American Beacon Power in Tyngsboro, Massachusetts is one such example. Here a system has been put in place with a few dozen modules, each with a flywheel of about one metre in diameter and weighing over a tonne, rotating at 16 thousand revolutions per minute. Traditional support systems are no use here because of the weight and speed of the flywheels, so they are supported by an electromagnetic levitation system in vacuum chambers, eliminating the wear and tear that would result from the friction of direct contact. The energy stored by each of them is somewhere around 30 kWh and the available power can reach 180 kW for a few minutes and at least 50 kW for over half an hour.

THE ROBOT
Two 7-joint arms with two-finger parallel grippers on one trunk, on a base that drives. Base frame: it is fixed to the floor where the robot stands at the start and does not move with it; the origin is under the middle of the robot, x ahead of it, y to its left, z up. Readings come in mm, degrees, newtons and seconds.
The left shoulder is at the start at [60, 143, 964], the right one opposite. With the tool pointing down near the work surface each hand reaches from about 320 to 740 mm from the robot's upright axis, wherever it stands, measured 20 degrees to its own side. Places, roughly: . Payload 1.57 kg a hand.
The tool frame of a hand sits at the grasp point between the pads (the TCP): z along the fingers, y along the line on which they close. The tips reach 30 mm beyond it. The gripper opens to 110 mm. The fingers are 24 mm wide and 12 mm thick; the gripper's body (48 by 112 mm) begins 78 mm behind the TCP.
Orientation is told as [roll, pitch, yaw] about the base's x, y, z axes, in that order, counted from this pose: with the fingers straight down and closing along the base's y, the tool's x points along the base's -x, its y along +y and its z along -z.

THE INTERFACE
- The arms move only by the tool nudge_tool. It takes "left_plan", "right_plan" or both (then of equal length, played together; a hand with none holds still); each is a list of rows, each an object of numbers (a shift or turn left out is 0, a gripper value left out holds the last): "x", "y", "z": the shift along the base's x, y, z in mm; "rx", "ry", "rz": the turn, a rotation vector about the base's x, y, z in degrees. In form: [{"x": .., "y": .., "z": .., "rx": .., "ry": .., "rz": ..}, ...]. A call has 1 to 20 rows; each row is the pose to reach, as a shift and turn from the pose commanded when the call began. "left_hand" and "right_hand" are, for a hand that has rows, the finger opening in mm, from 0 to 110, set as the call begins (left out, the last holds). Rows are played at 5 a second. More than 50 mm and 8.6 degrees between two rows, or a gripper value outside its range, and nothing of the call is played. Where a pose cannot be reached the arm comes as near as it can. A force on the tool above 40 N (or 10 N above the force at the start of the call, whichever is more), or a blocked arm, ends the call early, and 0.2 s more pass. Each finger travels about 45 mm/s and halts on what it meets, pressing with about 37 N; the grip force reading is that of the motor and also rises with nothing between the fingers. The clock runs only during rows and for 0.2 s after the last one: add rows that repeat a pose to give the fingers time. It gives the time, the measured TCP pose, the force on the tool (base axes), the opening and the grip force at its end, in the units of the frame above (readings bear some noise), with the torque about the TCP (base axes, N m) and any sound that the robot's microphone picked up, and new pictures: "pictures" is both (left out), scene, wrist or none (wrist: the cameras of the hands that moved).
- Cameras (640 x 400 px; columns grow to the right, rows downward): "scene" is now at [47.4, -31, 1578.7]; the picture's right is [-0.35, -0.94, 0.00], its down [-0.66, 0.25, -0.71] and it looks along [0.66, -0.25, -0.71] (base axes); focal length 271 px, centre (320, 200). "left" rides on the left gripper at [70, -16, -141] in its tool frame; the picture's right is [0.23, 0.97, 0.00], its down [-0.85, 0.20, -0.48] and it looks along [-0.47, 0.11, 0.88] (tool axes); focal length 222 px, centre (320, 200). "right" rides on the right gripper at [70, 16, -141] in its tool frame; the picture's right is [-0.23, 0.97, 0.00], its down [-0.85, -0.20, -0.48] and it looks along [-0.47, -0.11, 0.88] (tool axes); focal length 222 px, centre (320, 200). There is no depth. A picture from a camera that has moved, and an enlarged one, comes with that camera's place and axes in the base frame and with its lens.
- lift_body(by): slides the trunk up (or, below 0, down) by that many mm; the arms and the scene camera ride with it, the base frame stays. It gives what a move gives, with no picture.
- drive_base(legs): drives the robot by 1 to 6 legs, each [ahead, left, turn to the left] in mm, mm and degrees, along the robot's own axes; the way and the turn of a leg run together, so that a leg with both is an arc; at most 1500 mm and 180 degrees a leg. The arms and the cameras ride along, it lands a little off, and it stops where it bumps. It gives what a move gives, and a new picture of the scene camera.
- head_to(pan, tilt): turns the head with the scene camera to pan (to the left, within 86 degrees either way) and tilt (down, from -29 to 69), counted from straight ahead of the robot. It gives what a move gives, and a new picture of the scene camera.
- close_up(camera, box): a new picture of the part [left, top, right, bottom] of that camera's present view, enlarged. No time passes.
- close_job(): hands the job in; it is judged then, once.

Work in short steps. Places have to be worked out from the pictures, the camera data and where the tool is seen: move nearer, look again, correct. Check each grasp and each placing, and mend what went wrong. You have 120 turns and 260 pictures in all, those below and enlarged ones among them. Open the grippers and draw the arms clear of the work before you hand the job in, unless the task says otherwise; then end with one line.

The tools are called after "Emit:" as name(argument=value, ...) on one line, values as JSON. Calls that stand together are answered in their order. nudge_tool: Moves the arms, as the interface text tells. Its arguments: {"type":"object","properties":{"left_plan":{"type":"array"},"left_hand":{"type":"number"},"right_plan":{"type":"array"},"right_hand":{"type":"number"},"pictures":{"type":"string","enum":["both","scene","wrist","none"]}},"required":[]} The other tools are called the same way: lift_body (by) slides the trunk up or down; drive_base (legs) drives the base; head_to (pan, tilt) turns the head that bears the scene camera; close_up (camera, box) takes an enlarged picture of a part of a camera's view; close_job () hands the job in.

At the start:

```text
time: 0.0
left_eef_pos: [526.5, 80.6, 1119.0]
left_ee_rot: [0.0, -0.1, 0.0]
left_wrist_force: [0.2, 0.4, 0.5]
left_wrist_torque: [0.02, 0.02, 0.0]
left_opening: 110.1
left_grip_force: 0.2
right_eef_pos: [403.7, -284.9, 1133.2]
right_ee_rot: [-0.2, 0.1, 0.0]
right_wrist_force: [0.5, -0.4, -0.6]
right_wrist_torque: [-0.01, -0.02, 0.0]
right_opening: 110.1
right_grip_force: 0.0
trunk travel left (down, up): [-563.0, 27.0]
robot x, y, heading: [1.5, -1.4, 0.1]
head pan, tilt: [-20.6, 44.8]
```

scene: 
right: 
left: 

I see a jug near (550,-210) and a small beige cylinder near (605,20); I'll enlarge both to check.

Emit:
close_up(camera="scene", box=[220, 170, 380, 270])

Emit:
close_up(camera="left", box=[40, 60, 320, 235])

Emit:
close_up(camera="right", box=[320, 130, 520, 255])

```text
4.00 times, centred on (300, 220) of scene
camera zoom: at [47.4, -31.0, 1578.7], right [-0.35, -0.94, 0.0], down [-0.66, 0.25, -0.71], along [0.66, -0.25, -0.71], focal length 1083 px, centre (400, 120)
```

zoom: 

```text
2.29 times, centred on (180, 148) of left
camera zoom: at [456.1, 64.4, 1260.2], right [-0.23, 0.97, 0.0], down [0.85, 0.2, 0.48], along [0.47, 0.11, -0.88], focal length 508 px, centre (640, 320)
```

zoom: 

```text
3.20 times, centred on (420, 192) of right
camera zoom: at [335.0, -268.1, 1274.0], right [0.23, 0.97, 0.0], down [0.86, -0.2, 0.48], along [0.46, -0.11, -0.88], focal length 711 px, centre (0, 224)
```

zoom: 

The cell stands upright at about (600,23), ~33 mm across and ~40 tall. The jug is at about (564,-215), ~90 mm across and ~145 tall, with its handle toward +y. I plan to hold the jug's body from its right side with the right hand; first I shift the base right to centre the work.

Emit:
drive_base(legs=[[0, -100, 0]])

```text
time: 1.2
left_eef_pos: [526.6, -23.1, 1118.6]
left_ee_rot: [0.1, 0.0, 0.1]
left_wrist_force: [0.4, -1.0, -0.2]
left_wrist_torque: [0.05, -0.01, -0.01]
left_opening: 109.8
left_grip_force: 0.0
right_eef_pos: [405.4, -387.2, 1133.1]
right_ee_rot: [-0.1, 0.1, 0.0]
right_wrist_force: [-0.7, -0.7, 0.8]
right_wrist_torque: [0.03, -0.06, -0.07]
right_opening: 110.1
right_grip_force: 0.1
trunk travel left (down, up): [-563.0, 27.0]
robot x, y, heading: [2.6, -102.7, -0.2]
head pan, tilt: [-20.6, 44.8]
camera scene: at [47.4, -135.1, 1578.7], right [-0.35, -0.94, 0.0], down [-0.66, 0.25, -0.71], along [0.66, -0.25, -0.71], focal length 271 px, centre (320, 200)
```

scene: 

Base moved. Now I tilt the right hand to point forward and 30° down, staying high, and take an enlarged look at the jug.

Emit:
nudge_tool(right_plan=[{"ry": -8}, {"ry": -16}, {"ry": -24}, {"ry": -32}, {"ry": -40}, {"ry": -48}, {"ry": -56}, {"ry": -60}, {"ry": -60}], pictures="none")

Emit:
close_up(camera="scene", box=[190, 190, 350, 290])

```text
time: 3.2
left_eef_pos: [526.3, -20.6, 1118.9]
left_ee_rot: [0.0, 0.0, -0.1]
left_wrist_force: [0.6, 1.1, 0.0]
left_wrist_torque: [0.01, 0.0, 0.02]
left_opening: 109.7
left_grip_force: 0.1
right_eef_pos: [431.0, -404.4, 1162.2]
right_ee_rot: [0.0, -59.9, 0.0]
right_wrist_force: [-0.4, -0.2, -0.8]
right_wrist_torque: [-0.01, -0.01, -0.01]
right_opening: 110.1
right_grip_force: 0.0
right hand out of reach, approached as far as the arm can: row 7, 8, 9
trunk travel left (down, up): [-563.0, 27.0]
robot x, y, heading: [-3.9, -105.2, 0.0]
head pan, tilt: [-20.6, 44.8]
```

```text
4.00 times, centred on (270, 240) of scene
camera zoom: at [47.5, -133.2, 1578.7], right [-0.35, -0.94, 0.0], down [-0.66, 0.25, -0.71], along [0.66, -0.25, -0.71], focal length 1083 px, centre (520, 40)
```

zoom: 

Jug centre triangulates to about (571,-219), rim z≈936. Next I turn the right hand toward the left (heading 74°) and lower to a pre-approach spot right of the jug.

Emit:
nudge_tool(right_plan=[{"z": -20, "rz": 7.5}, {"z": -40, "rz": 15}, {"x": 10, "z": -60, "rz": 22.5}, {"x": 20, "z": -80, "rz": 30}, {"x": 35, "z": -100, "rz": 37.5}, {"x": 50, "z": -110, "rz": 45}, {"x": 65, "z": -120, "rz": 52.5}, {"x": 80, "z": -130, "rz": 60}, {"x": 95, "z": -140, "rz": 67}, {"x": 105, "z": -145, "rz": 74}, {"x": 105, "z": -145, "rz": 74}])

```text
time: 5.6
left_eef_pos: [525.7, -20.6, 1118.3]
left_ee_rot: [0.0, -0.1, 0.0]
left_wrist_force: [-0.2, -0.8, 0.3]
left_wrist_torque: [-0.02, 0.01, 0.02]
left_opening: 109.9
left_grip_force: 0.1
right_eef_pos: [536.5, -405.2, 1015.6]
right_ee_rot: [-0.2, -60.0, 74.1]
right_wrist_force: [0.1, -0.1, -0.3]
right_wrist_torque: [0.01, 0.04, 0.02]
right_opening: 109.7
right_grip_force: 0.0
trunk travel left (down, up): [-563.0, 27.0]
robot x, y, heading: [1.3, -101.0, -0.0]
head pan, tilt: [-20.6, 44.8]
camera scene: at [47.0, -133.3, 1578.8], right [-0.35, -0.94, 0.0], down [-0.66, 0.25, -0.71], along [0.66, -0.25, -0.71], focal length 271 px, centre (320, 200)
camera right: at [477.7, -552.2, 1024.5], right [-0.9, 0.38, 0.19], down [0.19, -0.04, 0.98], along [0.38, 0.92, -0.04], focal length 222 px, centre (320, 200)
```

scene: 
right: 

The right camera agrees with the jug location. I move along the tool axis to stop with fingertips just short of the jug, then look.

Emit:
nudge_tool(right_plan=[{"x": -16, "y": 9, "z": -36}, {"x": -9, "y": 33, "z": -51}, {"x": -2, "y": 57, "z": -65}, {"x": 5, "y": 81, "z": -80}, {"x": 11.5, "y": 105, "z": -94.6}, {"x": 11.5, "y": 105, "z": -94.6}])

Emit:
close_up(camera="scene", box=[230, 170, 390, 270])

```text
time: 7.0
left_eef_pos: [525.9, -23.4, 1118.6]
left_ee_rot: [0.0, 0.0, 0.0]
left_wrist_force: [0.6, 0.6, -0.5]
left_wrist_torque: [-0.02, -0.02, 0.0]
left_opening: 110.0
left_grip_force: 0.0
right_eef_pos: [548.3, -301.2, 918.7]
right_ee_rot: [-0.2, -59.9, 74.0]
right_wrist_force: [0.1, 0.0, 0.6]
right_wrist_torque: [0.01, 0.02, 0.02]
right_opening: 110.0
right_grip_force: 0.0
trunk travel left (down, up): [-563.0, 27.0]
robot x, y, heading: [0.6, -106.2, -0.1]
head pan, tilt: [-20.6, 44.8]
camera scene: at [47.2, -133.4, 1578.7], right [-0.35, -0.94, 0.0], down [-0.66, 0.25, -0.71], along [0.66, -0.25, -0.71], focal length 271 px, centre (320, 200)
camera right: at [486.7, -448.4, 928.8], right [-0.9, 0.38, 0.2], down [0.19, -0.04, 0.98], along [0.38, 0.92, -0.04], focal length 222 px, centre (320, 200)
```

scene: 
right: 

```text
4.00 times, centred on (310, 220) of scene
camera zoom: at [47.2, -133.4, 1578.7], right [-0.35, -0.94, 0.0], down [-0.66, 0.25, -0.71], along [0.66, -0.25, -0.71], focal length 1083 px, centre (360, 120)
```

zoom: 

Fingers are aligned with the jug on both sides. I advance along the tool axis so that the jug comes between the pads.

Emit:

The flywheel has two advantages over the large batteries of hybrid cars: much faster energy availability and a longer life span, with a higher number of possible charge and discharge cycles.

A long way to go

However, its main drawback is its weight. To produce similar power levels, we are talking about tonnes rather than the tens of kilograms of batteries, so of course, right now using a flywheel in a hybrid car would make no sense.

So, technology still has some way to go. The energy storage capacity of flywheels is not just about their mass but also their rotation speed. A flywheel of a few tens of kilograms would be sufficient to power a small car if it could run at 20 or 50 thousand revolutions per minute. But at those speeds, materials start to become an issue. Those that have sufficient tensile strength at the rotor will fracture on the outer edge, while materials that can maintain their solidity become fragile where force is applied. The solution is innovative materials that combine steel, rigid and light metals and carbon fibre. And this brings us full circle back to the Formula 1 track, where Flybird flywheels made of steel, titanium and fibre turn at 64,500 rpm without breaking.